Magique, brillantissime, machiavélique…

L'auteur nous montre de façon magistrale comment la révolte contre l'injustice et les inégalités entraine l'anarchisme, en nous expliquant la notion de fiction sociale., que constitue la société dans laquelle on vie.

« de ce que vous avez dit, je conclus que vous entendez par anarchisme (et ce serait là une bonne définition) la révolte contre toutes les conventions, toutes les formules sociales, en même temps que le désir et la volonté de les abolir totalement. » P 19

Au passage Fernando Pessoa règle ses comptes avec la notion de Dieu, religion, devoir altruisme car ce ne sont que des tentatives d'explications pour contenir les gens. Il est également féroce avec la révolution russe, toute récente, qu'il accuse de remplacer une dictature par une autre.

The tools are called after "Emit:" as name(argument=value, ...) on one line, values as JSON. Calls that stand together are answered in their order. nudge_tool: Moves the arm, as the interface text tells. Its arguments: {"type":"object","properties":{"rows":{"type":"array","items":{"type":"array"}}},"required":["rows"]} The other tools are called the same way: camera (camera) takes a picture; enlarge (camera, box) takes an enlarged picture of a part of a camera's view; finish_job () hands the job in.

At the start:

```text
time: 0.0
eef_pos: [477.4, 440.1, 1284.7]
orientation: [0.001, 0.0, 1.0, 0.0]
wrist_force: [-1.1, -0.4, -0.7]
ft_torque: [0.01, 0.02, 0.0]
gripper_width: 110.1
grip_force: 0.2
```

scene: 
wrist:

« Et vous verrez ce qui sortira de la révolution russe… Quelque chose qui va retarder de plusieurs dizaines d'années la naissance de la société libre… D'ailleurs que peut-on attendre d'un peuple d'analphabètes et de mystiques ? » P 27

Notre banquier explique son cheminement sur la nécessité de devenir soi-même, donc forcément égoïste pour arriver à la véritable anarchie qui ne peut être qu'individuelle, car sitôt que les hommes forment un groupe, certains veulent accaparer le pouvoir. A une tyrannie succèdera forcément une autre.

Il ne s'agit pas de détruire ce qui existe. L'anarchie ne peut donc être qu'une démarche individuelle, en tentant de changer la société, chacun dans son domaine, fût-il la bourgeoisie ou l'argent.

« Si la société anarchique, pour une raison quelconque, n'est pas réalisable, alors il faut bien qu'existe la société la plus naturelle après celle-là, c'est-à-dire la société bourgeoise. » P 48

Notre banquier s'en donne à coeur joie, étripant au passage la propagande et son inefficacité ainsi que les anarchistes qui s'en prennent aux biens matériels et vont ainsi à l'encontre de leur objectif initial, car peuvent être arrêtés, jugés…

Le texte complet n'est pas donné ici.